Jak tylko sięgnięcie po „Dolinę Mulberry” będzie mieć poczucie, że to coś wyjątkowego. Ciepła, otulająca opowieść o małomiasteczkowej społeczności i wyjątkowej miłości, która niespodziewanie staje u drzwi.
To moje pierwsze spotkanie z autorką, i już wiem skąd te zachwyty i porównania do pióra Nory Roberts i Nicholasa Sparksa, czyli króla klasycznego romansu.
Denise Hunter stworzyła niesamowitą w swojej prostocie historię, przez którą po prostu się płynie. Sympatyczne postacie, okolica, którą od razu można sobie wyobrazić, to tylko niektóre z atutów powieści.
Avery Robinson to młoda lekarka, która prowadzi klinikę w Riverbend. Jedyną w okolicy. Dlatego też jej życie kręci się głównie wokół pracy. Kobiecie to jednak nie przeszkadza, ponieważ jakiś czas temu postanowiła, że nie założy rodziny, z istotnych dla siebie powodów.
Wes, to mężczyzna, którego życie nie rozpieszczało. Trudne dzieciństwo, długi do spłacenia, śmierć najlepszego kumpla... to tylko niektóre z jego bolączek.
Kiedy losy bohaterów przecinają się, wiemy, że będą musieli przewartościować swoje życie na nowo.
„Dolina Mulberry” to drugi tom serii „Romans w Riverbend”, jednak można czytać go bez znajomości pierwszej części. Polecam jednak zapoznać się z całością, gdyż to naprawdę świetna lektura, która na pewno Was urzecze. Ja planuję w najbliższym czasie to nadrobić.
Historia Avery i Wesa to świetny romans. Opowiada o przeciwstawianiu się losowi, o walce o własne szczęście, ale także o lojalności i przyjaźni.
Relacja pomiędzy głównymi bohaterami, mimo że rozwija się dość szybko, jest autentyczna i piękna. Oboje muszą otworzyć się na miłość. Co nie jest łatwe, biorąc pod uwagę ich doświadczenia.
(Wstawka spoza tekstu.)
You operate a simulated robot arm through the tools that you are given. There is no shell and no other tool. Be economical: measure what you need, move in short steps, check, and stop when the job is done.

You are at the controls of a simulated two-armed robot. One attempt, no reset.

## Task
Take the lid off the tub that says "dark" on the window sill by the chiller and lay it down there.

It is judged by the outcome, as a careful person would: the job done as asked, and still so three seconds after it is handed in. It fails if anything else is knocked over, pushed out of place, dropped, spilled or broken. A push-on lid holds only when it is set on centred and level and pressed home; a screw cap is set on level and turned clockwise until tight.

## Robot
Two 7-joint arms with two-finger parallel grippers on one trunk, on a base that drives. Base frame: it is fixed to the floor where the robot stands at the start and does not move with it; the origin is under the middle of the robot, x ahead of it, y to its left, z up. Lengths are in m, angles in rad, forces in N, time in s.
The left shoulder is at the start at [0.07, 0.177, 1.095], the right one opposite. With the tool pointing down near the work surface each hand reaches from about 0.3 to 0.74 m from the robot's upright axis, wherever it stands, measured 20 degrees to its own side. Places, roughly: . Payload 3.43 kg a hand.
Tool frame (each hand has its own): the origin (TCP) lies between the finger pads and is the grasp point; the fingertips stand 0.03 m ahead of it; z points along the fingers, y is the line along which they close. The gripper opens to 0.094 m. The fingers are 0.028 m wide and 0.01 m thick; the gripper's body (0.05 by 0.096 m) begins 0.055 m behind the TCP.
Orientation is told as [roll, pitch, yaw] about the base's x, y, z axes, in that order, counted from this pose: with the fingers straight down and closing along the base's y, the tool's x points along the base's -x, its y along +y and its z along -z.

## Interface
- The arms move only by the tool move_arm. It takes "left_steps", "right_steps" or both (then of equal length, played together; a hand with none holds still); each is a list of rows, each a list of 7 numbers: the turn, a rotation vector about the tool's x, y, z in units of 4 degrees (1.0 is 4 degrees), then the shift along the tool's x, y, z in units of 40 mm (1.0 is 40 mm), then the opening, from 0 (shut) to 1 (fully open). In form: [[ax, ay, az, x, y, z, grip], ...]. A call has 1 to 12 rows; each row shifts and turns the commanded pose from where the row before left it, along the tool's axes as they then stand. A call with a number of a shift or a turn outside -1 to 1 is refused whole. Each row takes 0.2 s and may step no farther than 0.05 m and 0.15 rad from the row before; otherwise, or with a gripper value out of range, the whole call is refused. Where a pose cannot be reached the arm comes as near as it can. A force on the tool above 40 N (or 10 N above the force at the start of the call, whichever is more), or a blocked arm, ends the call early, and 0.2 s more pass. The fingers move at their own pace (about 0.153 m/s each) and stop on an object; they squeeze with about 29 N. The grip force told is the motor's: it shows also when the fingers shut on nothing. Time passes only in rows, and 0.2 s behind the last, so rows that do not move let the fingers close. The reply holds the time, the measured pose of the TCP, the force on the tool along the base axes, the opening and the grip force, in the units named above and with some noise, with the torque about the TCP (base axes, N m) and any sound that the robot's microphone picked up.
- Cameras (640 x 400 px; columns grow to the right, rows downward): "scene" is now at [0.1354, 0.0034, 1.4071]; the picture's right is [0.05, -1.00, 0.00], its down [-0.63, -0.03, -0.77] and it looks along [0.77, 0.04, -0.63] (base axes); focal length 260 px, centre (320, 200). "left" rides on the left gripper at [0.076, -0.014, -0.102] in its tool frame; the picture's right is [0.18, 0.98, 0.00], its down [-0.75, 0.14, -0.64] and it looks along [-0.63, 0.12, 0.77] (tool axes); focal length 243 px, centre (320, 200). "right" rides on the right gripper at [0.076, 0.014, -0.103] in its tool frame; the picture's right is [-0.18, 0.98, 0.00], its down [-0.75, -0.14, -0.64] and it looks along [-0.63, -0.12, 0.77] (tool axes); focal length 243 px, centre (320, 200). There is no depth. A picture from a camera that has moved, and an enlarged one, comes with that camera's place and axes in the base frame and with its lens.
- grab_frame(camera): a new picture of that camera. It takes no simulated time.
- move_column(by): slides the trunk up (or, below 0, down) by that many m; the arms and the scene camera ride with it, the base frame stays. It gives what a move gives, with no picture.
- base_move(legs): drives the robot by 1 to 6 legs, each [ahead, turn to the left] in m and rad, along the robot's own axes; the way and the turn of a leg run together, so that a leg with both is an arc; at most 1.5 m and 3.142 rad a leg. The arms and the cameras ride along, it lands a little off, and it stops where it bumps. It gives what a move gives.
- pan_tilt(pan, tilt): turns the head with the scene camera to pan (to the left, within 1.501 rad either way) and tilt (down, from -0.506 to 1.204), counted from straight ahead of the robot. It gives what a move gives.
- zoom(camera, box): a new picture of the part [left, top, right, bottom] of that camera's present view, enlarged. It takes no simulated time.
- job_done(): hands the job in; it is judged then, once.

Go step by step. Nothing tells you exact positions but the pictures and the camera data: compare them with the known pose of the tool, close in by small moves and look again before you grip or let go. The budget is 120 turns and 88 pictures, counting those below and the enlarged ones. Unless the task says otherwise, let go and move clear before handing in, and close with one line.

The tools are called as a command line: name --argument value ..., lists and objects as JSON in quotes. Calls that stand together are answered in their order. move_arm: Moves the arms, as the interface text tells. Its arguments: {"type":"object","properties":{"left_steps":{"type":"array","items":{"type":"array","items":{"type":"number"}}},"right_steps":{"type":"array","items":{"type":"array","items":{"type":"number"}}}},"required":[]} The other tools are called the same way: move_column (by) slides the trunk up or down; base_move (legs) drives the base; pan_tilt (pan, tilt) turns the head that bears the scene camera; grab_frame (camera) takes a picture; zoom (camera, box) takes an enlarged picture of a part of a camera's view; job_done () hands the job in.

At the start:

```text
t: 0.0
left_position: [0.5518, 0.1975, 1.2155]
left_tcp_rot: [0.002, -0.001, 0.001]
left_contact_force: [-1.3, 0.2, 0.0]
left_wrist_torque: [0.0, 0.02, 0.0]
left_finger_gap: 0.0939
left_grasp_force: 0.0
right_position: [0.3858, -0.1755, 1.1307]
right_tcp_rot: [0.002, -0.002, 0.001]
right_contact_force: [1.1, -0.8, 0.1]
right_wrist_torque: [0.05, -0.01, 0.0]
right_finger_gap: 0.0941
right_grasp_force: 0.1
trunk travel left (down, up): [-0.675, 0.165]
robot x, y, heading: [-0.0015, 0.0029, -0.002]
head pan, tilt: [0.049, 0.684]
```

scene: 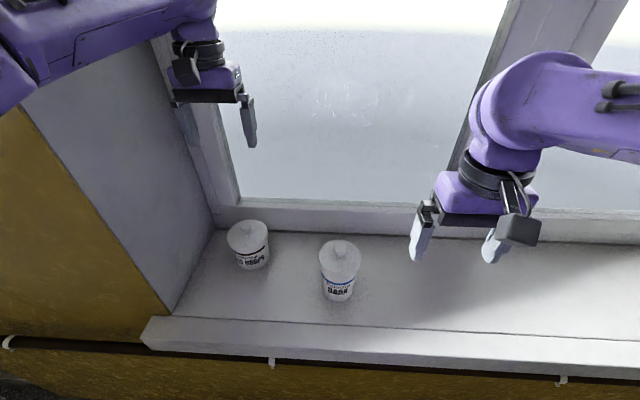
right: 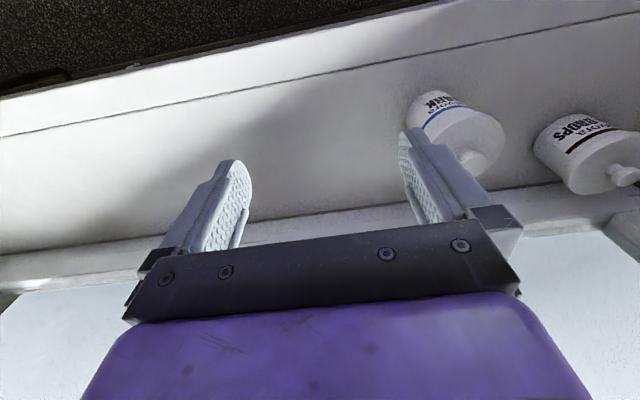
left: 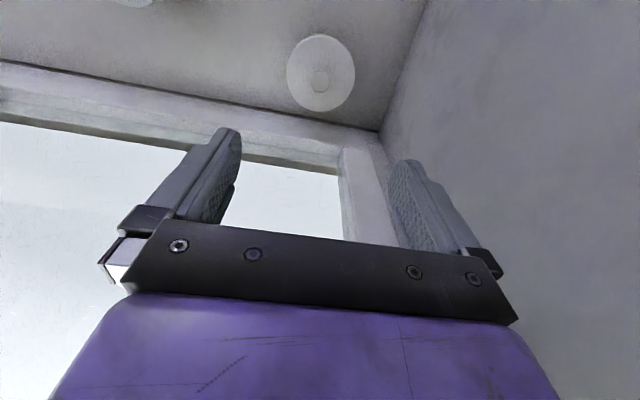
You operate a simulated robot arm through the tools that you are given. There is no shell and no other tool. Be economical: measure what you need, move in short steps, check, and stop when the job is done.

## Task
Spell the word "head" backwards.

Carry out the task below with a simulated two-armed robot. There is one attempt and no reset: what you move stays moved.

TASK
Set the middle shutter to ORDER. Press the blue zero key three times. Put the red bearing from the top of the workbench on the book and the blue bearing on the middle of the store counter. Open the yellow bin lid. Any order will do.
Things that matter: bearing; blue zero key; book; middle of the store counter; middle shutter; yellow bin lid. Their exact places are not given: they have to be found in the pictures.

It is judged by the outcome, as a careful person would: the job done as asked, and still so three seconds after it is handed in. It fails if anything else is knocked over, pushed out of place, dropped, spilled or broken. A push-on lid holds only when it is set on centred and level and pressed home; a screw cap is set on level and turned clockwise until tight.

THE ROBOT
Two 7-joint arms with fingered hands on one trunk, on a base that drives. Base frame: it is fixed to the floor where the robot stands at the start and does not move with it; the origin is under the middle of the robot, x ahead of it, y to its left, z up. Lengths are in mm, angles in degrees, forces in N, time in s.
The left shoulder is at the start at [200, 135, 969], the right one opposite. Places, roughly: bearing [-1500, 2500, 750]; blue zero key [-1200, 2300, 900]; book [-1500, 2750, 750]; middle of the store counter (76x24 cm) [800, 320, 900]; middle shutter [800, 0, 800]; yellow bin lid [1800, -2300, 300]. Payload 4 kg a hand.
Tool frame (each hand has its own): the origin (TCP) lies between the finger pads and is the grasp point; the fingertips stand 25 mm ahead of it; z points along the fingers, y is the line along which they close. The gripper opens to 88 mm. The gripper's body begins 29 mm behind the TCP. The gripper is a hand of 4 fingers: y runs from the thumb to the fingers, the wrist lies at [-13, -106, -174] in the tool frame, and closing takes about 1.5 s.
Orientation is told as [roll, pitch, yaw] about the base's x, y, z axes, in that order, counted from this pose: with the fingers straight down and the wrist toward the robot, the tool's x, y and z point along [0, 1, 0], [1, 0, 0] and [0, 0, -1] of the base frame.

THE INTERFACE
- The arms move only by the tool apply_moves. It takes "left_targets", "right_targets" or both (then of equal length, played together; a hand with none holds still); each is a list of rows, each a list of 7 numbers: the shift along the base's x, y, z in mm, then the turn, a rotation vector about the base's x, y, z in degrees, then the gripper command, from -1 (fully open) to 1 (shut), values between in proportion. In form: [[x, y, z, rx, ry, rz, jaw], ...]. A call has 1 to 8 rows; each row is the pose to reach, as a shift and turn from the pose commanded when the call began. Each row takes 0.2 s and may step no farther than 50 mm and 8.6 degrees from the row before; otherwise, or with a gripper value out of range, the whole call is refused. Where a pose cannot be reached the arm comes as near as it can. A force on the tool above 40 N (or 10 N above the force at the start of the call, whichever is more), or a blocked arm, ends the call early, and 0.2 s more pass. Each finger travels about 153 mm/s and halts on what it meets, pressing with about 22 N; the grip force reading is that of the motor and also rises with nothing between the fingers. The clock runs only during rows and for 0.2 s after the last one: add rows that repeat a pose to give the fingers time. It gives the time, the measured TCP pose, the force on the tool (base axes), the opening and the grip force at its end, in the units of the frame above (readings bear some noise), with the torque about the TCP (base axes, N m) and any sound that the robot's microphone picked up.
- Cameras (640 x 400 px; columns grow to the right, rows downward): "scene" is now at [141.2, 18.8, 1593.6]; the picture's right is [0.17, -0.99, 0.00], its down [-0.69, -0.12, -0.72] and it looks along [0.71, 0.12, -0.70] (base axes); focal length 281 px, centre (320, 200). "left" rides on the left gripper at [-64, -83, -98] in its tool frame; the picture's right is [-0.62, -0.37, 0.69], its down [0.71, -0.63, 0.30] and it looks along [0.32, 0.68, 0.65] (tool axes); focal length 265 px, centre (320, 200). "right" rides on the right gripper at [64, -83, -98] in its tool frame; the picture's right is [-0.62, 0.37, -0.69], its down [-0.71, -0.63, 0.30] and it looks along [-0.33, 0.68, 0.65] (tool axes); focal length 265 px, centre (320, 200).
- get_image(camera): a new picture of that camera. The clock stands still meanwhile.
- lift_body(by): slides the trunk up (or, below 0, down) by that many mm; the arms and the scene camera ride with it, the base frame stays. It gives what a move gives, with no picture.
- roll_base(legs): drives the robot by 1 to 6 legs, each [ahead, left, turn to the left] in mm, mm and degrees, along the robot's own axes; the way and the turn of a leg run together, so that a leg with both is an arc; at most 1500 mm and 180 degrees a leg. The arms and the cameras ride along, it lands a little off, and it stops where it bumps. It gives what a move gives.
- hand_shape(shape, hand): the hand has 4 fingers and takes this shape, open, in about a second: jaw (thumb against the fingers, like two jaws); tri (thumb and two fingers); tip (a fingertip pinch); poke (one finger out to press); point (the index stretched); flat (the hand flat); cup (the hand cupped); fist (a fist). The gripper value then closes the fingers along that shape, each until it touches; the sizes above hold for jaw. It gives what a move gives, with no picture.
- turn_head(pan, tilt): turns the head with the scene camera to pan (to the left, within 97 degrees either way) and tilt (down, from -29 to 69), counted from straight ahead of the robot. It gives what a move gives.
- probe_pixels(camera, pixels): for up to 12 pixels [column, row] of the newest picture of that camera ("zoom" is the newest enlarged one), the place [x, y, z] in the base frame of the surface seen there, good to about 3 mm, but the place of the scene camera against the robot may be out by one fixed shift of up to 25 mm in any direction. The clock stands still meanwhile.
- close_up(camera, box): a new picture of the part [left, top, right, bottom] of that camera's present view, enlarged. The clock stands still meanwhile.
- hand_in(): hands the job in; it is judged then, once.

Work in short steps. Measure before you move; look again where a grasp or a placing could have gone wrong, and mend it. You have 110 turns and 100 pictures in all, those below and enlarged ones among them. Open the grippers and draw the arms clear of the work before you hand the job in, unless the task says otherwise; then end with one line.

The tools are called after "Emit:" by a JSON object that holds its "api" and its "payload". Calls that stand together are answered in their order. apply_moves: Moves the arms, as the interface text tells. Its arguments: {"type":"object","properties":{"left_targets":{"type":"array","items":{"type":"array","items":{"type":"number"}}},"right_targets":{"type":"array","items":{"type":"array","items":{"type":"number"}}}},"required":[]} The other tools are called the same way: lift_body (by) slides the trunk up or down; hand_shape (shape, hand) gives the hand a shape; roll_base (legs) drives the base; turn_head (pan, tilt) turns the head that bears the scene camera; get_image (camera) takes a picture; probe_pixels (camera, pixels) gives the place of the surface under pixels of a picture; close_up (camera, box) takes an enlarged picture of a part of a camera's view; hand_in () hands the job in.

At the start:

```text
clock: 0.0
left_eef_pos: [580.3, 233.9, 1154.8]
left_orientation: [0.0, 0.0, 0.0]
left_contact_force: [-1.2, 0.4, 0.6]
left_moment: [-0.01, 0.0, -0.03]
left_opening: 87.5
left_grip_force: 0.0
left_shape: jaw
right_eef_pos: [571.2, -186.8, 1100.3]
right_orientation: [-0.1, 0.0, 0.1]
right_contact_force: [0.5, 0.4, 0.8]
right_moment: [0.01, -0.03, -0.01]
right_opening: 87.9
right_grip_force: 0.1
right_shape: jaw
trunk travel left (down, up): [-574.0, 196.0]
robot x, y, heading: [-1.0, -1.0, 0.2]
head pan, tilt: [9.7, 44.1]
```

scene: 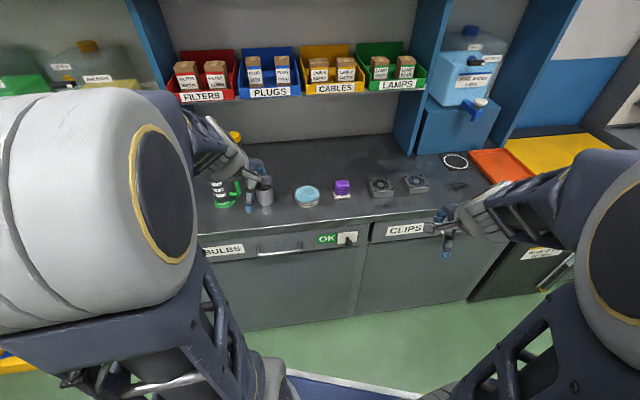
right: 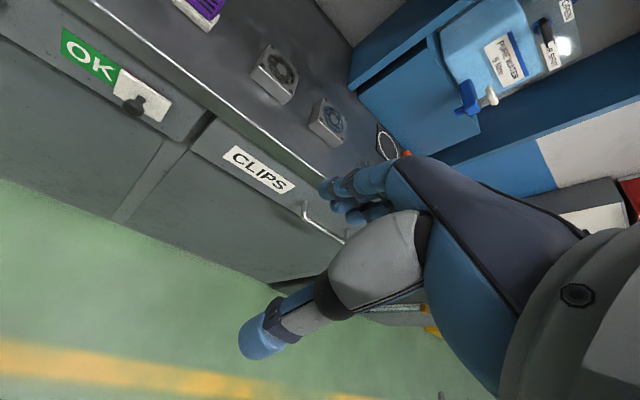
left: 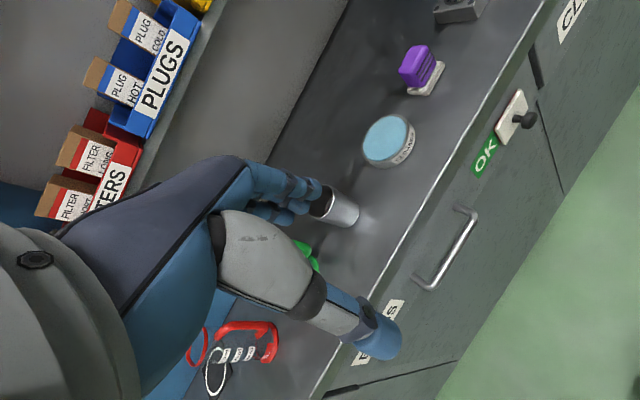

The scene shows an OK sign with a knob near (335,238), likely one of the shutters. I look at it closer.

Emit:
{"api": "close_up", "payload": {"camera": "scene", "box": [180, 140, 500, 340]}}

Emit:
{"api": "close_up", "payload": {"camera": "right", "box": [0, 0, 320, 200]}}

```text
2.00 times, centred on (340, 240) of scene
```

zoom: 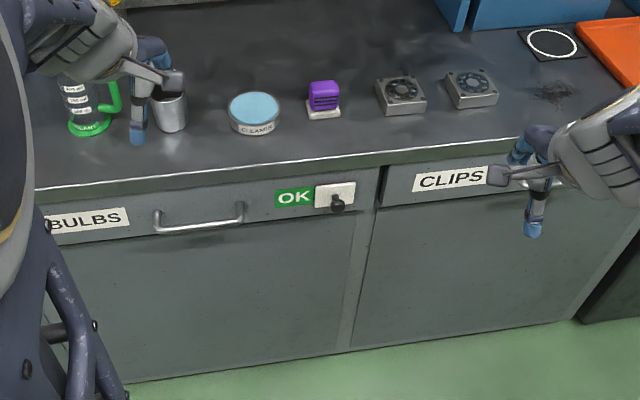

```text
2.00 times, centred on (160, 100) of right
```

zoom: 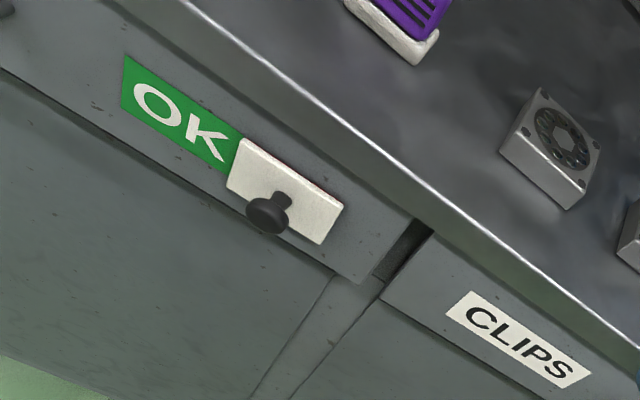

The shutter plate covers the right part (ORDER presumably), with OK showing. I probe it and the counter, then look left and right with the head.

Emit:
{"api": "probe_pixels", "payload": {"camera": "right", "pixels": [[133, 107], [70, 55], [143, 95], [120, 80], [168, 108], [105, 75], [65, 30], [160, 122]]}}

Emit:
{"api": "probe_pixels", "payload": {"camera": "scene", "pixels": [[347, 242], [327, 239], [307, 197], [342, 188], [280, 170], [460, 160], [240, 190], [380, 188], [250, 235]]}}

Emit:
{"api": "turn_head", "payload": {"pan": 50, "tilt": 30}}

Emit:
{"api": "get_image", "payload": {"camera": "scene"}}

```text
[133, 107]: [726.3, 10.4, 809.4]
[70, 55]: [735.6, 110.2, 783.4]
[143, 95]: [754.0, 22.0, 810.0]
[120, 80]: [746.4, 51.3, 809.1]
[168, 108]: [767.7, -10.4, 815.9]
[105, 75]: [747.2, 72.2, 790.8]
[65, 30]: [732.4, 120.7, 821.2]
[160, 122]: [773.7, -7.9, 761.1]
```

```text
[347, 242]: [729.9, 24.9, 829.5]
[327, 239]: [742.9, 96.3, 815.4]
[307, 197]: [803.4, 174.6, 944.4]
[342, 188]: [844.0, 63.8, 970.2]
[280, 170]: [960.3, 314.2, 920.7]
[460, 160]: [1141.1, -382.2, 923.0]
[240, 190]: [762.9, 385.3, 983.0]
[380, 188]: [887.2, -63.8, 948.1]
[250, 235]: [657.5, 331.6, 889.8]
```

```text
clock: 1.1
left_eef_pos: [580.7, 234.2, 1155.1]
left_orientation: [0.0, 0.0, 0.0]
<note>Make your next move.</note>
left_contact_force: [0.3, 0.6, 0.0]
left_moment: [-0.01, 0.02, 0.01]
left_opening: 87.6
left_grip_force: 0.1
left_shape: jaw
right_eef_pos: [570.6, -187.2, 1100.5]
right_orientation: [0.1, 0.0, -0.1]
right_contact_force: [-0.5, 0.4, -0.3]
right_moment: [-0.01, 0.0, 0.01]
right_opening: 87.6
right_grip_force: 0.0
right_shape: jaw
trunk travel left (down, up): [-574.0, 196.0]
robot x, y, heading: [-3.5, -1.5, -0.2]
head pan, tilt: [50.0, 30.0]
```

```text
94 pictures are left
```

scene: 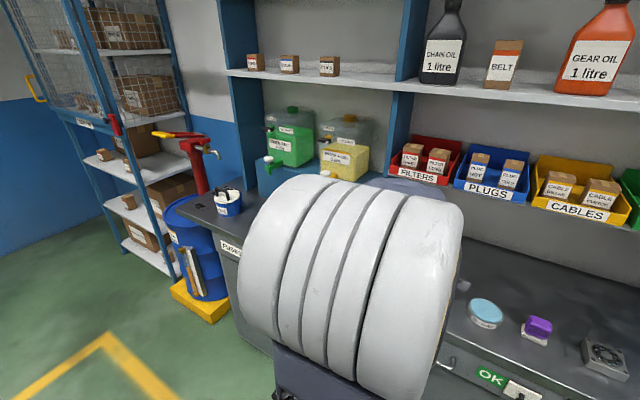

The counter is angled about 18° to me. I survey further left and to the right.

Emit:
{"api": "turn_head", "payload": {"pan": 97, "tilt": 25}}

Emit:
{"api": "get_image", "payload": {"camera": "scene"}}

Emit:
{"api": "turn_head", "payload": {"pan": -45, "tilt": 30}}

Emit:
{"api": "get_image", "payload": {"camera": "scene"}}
Wątki poboczne, dotyczące postaci drugoplanowych sprawiają, że całość jest bardzo spójna i nakreśla realne życie, w tak malej społeczności. Cała rodzina Robinsonów staje się czytelnikowi bardzo bliska, a relacja między Avery i Wesem to wisienka na torcie.
Pomimo tego, że jak przystało na romans, historia jest przewidywalna, zupełnie nie przeszkadza to w odbiorze. Mam wręcz wrażenie, że daje czytelnikowi poczucie bezpieczeństwa, co jest przecież cudownym uczuciem.
Jeżeli nie mieliście okazji zapoznać się z twórczością autorki, szczerze polecam. Ja zostałam urzeczona i na pewno jeszcze nie raz sięgnę po jej powieści. A zacznę nadrabianie już niedługo od „Przełęczy Riverbend”, czyli pierwszego tomu serii. Kto dołączy?